### EXERCISES TO COMPLETE:
1. Please copy out the portion of the quoted text from "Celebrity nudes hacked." to "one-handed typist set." without changes.
2. Resume the quoted text where it left off.

### QUOTED TEXT:
We’ve been busy over the summer, what with lounging on the deck, taking it easy and generally not giving a blue-nosed damn about much of anything. However, since school is back in, we figured, hey, let’s do some of that blogging thing again…
Where to start, as the outrages are thick and deep. We will condense our reactions to the beheading videos over the summer, courtesy of ISIS. See that red dot on your fellow fighters forehead? That’s a laser, a targeting laser. One, nice, slow pull and about 600 grams of rapidly moving metal will adjust your attitude, forever. Nice knowing you.
Celebrity nudes hacked. It looks like it was nothing more than a simple phishing hack, an unsolicited email demanding the users name and password to keep their iCloud account alive, ostensibly for ‘security’ reasons. The celebrities fell for it, sending the hackers the keys to the kingdom, so they could download anything they wanted. This included, um, intimate, personal, private pictures and videos which have been and are being traded online by the one-handed typist set.
So, to help out the celebrities whose antics are more or less public now, here’s a little reminder: Don’t take photos of yourself or your partners with your phone and don’t store them on a computer, ever. This is why the Polaroid was invented, but alas, the Polaroid camera is no more unless you score one at a garage sale and bucks-up for Fuji’s instant film. Perhaps a simpler fix then; stop taking selfies of you enjoying a moment and simply enjoy the actual moment with whomever you are enjoying it with.

### ENTRIES:
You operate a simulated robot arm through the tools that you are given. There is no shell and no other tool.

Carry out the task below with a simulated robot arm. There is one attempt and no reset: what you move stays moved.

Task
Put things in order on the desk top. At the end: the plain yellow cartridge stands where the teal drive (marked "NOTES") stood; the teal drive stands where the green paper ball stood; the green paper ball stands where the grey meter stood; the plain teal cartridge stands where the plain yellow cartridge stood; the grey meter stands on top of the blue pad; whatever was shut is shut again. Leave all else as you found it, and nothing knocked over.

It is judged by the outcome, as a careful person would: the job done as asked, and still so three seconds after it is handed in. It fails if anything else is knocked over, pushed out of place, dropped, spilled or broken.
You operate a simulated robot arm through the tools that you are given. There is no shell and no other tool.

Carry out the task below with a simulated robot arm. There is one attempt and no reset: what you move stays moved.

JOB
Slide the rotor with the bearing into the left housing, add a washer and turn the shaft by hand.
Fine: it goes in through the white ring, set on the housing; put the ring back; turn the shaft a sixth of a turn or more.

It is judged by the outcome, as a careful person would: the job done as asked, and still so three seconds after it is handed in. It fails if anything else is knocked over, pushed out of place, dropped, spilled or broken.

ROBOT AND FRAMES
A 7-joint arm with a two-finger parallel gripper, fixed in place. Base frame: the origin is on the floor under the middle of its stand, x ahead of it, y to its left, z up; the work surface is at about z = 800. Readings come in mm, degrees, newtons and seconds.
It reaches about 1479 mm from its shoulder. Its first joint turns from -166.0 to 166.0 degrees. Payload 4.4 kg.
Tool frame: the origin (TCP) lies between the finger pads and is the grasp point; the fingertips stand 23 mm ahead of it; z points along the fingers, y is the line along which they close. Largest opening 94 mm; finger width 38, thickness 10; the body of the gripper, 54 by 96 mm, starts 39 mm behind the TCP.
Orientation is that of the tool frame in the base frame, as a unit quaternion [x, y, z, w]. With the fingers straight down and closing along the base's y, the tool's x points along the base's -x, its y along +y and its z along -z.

### OUTPUTS IN ORDER:
1.
Celebrity nudes hacked. It looks like it was nothing more than a simple phishing hack, an unsolicited email demanding the users name and password to keep their iCloud account alive, ostensibly for ‘security’ reasons. The celebrities fell for it, sending the hackers the keys to the kingdom, so they could download anything they wanted. This included, um, intimate, personal, private pictures and videos which have been and are being traded online by the one-handed typist set.

2.
Russia either is, or is not invading the Ukraine, depending on how much shiite you want with your sandwich. The Ukraine has oil, food and money. Russia does not, or at least not as much as they did before the Soviet Union decided to implode and hand over all their cash to various oligarchs to buy apartments in London.
The only problem here is that Putin does not care what we in the rest of the world think; he’s quite willing to do whatever he wants to do with the Ukraine and has the army to back it up. He’s assuming that the rest of the world is a) trying not to starve to death, or b) discussing the latest Kardashian selfie without a care for geopolitics.
Putin’s right of course. Most people in the first world couldn’t spell geopolitics, let alone define it, or understand the ramifications of Russia rolling back to the clock to about this time in 1939. Which explains why the global reaction has the same intensity and depth on intellectual discourse as the Toronto Blue Jays not making the playoffs, again.
Actually, there has been more discussion of the Jays not making the playoffs on Sports Radio, as the shut-ins dissect the 2014 MLB season with the half-wits and the under-medicated bipolars who now constitute the audience for most radio station call-in shows. Russia invading the Ukraine? We’ve got Gord on the line from Pentanguishine: Perhaps the Jays could get a second-round draft pick form the Ukraine National League? A good left-hander maybe?
We despair of this planet some days.